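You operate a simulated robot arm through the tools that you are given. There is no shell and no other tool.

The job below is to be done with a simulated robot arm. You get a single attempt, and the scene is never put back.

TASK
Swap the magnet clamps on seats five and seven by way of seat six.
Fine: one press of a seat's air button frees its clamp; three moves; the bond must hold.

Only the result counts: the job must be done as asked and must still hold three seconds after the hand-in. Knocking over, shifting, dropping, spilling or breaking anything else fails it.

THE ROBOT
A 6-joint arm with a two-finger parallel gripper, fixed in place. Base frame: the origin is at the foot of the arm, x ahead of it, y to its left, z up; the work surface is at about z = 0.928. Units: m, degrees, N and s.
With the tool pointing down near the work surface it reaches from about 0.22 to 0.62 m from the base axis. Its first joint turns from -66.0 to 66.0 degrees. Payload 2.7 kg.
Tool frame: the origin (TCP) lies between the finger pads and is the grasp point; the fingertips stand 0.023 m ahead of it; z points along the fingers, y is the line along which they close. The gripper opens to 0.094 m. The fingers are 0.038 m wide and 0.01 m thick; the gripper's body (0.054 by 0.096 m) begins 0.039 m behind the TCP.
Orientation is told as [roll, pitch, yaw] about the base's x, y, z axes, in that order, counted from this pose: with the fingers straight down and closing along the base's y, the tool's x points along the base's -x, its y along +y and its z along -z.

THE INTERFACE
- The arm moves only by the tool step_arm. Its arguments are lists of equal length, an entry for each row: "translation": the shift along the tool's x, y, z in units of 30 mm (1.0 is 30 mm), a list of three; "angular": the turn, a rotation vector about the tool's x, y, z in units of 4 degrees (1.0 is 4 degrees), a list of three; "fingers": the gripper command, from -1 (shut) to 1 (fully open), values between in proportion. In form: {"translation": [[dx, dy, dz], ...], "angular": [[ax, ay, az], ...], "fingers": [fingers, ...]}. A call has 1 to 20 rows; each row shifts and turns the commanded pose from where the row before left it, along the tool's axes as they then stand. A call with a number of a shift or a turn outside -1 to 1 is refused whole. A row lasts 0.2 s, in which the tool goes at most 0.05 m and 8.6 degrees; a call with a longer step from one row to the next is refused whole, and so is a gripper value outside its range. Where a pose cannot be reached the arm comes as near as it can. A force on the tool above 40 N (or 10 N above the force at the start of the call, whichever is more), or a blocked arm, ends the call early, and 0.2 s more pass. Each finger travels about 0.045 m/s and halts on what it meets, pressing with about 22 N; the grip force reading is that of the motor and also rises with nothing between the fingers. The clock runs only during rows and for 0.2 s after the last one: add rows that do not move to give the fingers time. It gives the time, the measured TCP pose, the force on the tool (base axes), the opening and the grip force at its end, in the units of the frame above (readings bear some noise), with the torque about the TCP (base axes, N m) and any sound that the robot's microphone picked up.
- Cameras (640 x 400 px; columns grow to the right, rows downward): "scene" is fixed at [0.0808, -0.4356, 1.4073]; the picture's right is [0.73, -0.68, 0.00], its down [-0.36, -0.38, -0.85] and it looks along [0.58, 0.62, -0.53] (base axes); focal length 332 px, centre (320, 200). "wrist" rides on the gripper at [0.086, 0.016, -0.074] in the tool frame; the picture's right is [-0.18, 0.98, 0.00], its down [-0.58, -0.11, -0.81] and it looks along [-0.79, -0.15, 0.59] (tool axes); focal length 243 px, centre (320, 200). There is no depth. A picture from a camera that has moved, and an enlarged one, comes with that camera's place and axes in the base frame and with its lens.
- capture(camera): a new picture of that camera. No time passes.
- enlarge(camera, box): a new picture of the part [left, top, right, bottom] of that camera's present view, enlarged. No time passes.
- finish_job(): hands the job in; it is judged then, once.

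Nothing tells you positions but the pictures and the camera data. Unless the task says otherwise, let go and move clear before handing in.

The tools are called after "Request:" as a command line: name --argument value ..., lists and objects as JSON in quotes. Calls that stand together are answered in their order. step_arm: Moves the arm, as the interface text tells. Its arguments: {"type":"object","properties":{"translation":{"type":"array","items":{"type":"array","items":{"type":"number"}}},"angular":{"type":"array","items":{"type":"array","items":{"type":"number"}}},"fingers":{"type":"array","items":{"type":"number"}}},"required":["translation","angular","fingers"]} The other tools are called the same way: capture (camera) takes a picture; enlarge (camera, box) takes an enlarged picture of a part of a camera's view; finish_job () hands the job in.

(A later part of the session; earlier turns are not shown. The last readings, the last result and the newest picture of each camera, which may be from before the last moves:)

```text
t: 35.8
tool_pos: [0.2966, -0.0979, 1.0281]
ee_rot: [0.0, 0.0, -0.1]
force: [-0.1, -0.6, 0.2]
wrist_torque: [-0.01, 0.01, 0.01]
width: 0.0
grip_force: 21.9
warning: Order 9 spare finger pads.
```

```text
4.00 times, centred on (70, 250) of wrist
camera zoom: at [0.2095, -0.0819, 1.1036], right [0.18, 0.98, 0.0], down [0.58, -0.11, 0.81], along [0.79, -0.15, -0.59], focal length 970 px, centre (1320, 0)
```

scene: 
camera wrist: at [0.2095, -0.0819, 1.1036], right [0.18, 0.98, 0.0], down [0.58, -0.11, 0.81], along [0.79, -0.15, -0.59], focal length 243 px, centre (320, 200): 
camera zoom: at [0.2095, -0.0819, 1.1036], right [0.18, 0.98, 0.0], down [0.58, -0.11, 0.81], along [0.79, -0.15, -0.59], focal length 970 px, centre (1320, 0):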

++++++

Problem requirements. Extract the complete listing verbatim.

Written answer.
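You operate a simulated robot arm through the tools that you are given. There is no shell and no other tool.

The job below is to be done with a simulated robot arm. You get a single attempt, and the scene is never put back.

TASK
Swap the magnet clamps on seats five and seven by way of seat six.
Fine: one press of a seat's air button frees its clamp; three moves; the bond must hold.

Only the result counts: the job must be done as asked and must still hold three seconds after the hand-in. Knocking over, shifting, dropping, spilling or breaking anything else fails it.

THE ROBOT
A 6-joint arm with a two-finger parallel gripper, fixed in place. Base frame: the origin is at the foot of the arm, x ahead of it, y to its left, z up; the work surface is at about z = 0.928. Units: m, degrees, N and s.
With the tool pointing down near the work surface it reaches from about 0.22 to 0.62 m from the base axis. Its first joint turns from -66.0 to 66.0 degrees. Payload 2.7 kg.
Tool frame: the origin (TCP) lies between the finger pads and is the grasp point; the fingertips stand 0.023 m ahead of it; z points along the fingers, y is the line along which they close. The gripper opens to 0.094 m. The fingers are 0.038 m wide and 0.01 m thick; the gripper's body (0.054 by 0.096 m) begins 0.039 m behind the TCP.
Orientation is told as [roll, pitch, yaw] about the base's x, y, z axes, in that order, counted from this pose: with the fingers straight down and closing along the base's y, the tool's x points along the base's -x, its y along +y and its z along -z.

THE INTERFACE
- The arm moves only by the tool step_arm. Its arguments are lists of equal length, an entry for each row: "translation": the shift along the tool's x, y, z in units of 30 mm (1.0 is 30 mm), a list of three; "angular": the turn, a rotation vector about the tool's x, y, z in units of 4 degrees (1.0 is 4 degrees), a list of three; "fingers": the gripper command, from -1 (shut) to 1 (fully open), values between in proportion. In form: {"translation": [[dx, dy, dz], ...], "angular": [[ax, ay, az], ...], "fingers": [fingers, ...]}. A call has 1 to 20 rows; each row shifts and turns the commanded pose from where the row before left it, along the tool's axes as they then stand. A call with a number of a shift or a turn outside -1 to 1 is refused whole. A row lasts 0.2 s, in which the tool goes at most 0.05 m and 8.6 degrees; a call with a longer step from one row to the next is refused whole, and so is a gripper value outside its range. Where a pose cannot be reached the arm comes as near as it can. A force on the tool above 40 N (or 10 N above the force at the start of the call, whichever is more), or a blocked arm, ends the call early, and 0.2 s more pass. Each finger travels about 0.045 m/s and halts on what it meets, pressing with about 22 N; the grip force reading is that of the motor and also rises with nothing between the fingers. The clock runs only during rows and for 0.2 s after the last one: add rows that do not move to give the fingers time. It gives the time, the measured TCP pose, the force on the tool (base axes), the opening and the grip force at its end, in the units of the frame above (readings bear some noise), with the torque about the TCP (base axes, N m) and any sound that the robot's microphone picked up.
- Cameras (640 x 400 px; columns grow to the right, rows downward): "scene" is fixed at [0.0808, -0.4356, 1.4073]; the picture's right is [0.73, -0.68, 0.00], its down [-0.36, -0.38, -0.85] and it looks along [0.58, 0.62, -0.53] (base axes); focal length 332 px, centre (320, 200). "wrist" rides on the gripper at [0.086, 0.016, -0.074] in the tool frame; the picture's right is [-0.18, 0.98, 0.00], its down [-0.58, -0.11, -0.81] and it looks along [-0.79, -0.15, 0.59] (tool axes); focal length 243 px, centre (320, 200). There is no depth. A picture from a camera that has moved, and an enlarged one, comes with that camera's place and axes in the base frame and with its lens.
- capture(camera): a new picture of that camera. No time passes.
- enlarge(camera, box): a new picture of the part [left, top, right, bottom] of that camera's present view, enlarged. No time passes.
- finish_job(): hands the job in; it is judged then, once.

Nothing tells you positions but the pictures and the camera data. Unless the task says otherwise, let go and move clear before handing in.

The tools are called after "Request:" as a command line: name --argument value ..., lists and objects as JSON in quotes. Calls that stand together are answered in their order. step_arm: Moves the arm, as the interface text tells. Its arguments: {"type":"object","properties":{"translation":{"type":"array","items":{"type":"array","items":{"type":"number"}}},"angular":{"type":"array","items":{"type":"array","items":{"type":"number"}}},"fingers":{"type":"array","items":{"type":"number"}}},"required":["translation","angular","fingers"]} The other tools are called the same way: capture (camera) takes a picture; enlarge (camera, box) takes an enlarged picture of a part of a camera's view; finish_job () hands the job in.

(A later part of the session; earlier turns are not shown. The last readings, the last result and the newest picture of each camera, which may be from before the last moves:)

```text
t: 35.8
tool_pos: [0.2966, -0.0979, 1.0281]
ee_rot: [0.0, 0.0, -0.1]
force: [-0.1, -0.6, 0.2]
wrist_torque: [-0.01, 0.01, 0.01]
width: 0.0
grip_force: 21.9
warning: Order 9 spare finger pads.
```

```text
4.00 times, centred on (70, 250) of wrist
camera zoom: at [0.2095, -0.0819, 1.1036], right [0.18, 0.98, 0.0], down [0.58, -0.11, 0.81], along [0.79, -0.15, -0.59], focal length 970 px, centre (1320, 0)
```

scene: 
camera wrist: at [0.2095, -0.0819, 1.1036], right [0.18, 0.98, 0.0], down [0.58, -0.11, 0.81], along [0.79, -0.15, -0.59], focal length 243 px, centre (320, 200): 
camera zoom: at [0.2095, -0.0819, 1.1036], right [0.18, 0.98, 0.0], down [0.58, -0.11, 0.81], along [0.79, -0.15, -0.59], focal length 970 px, centre (1320, 0):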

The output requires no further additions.